#### TASK DESCRIPTION
Return only this: the line with "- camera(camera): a" and all the lines that follow it below, through the final one, exactly as they are.

-- Begin --

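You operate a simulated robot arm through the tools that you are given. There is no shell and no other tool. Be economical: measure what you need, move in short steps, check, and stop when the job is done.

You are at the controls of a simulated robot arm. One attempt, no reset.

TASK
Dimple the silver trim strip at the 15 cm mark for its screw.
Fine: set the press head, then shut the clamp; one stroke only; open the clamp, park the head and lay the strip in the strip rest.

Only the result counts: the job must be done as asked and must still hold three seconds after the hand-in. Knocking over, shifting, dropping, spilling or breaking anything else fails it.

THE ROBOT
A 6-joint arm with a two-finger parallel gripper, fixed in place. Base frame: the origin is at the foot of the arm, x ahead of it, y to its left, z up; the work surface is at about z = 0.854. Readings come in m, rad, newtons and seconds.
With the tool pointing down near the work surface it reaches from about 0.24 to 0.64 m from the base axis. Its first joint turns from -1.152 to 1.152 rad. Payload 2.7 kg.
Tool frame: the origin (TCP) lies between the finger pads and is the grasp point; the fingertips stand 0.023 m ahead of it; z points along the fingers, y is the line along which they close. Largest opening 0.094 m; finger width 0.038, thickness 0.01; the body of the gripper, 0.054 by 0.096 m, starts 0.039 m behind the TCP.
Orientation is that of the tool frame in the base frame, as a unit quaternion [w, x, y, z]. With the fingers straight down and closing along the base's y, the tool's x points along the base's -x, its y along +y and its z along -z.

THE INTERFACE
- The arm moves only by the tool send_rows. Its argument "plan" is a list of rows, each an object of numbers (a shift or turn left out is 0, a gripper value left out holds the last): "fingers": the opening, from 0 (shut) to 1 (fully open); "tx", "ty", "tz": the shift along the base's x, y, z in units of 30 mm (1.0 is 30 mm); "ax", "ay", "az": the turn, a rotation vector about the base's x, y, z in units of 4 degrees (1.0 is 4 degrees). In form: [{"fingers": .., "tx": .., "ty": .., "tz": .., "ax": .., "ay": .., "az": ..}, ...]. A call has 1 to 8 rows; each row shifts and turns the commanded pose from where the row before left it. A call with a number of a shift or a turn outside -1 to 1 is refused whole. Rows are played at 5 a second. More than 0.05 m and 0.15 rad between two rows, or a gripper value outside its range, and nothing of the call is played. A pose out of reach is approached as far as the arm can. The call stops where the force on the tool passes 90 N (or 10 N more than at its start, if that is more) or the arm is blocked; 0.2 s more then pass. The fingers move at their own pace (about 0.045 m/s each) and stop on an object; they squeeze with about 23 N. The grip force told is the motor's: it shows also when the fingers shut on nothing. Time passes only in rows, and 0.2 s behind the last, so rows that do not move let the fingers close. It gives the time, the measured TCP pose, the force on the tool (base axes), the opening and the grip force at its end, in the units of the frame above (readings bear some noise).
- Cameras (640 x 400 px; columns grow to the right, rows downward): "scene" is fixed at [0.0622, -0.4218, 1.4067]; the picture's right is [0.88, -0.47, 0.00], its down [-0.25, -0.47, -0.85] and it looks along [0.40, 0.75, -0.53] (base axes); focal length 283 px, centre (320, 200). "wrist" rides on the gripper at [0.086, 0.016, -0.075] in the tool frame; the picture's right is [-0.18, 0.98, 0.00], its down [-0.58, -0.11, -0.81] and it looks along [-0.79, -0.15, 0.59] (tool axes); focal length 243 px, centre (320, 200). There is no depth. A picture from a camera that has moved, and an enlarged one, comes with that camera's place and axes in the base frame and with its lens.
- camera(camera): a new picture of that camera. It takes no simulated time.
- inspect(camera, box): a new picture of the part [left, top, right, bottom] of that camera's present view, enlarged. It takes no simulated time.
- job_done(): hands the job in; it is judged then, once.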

-- End --

#### FULL RESPONSE
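- camera(camera): a new picture of that camera. It takes no simulated time.
- inspect(camera, box): a new picture of the part [left, top, right, bottom] of that camera's present view, enlarged. It takes no simulated time.
- job_done(): hands the job in; it is judged then, once.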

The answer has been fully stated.